Kyoto, 19/3/2003
(ANTARA) - Banyak janji-janji dan komitmen telah dibuat untuk membantu
penduduk miskin dan mengurangi jumlah kemiskinan sejak puluhan tahun
terakhir, tapi hingga kini janji-janji tersebut belum terwujud, menurut
Jan Pronk, mantan menteri kerjasana pembangunan Belanda.
"Janji tinggal janji! Globalisasi merupakan salah satu faktor penyebab gagalnya mewujudkan janji dan komitmen membantu penduduk miskin tersebut," tegas Jan Pronk dari Dewan Kerjasama Sanitasi dan Suplai Air pada pertemuan tentang "Air dan Kemiskinan" di Forum Air Sedunia ke-3, di Kyoto, Rabu.
"Janji tinggal janji! Globalisasi merupakan salah satu faktor penyebab gagalnya mewujudkan janji dan komitmen membantu penduduk miskin tersebut," tegas Jan Pronk dari Dewan Kerjasama Sanitasi dan Suplai Air pada pertemuan tentang "Air dan Kemiskinan" di Forum Air Sedunia ke-3, di Kyoto, Rabu.
Menurut Pronk, globalisasi telah menghambat penduduk miskin untuk mendapatkan hak-hak mereka yang mendasar, seperti air bersih, dan pekerjaan.

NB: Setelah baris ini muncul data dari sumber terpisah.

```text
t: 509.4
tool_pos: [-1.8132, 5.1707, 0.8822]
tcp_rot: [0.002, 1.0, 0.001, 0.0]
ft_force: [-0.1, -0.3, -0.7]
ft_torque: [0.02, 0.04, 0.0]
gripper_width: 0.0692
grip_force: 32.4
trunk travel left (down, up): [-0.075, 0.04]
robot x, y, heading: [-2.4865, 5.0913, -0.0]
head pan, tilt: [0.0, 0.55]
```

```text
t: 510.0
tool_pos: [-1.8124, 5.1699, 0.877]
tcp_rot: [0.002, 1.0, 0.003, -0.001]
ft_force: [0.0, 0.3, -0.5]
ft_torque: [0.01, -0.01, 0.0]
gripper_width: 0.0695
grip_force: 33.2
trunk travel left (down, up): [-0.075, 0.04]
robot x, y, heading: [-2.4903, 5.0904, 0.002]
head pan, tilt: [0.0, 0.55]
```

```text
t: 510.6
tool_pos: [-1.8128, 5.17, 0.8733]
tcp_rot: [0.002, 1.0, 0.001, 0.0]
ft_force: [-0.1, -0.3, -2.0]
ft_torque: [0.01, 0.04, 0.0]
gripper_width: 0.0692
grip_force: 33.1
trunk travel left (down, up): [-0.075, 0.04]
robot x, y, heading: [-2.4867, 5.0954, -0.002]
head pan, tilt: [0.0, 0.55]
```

"Globalisasi lebih mementingkan penduduk kelas menengah, sehingga penduduk miskin tersisih dari agenda-agenda penting. Globalisasi juga telah melindas prinsip pembangunan berkelanjutan," katanya.
Dia mengimbau agar Forum ini dapat memperkuat komitmen untuk segera melakukan tindakan nyata, dengan belajar dari pengalaman-pengalaman yang ada dan melaksanakan kegiatan-kegiatan dengan mencontoh keberhasilan yang telah dicapai dalam skala yang lebih besar dan lebih luas.
Menurut Presiden Bank Pembangunan Asia (ADB) Tadao Chino dalam pidato pembukaannya, potensi investasi suplai air bersih sebagai alat untuk mengurangi kemiskinan dan membangun kehidupan yang berkelanjutan belum sepenuhnya disadari oleh banyak orang.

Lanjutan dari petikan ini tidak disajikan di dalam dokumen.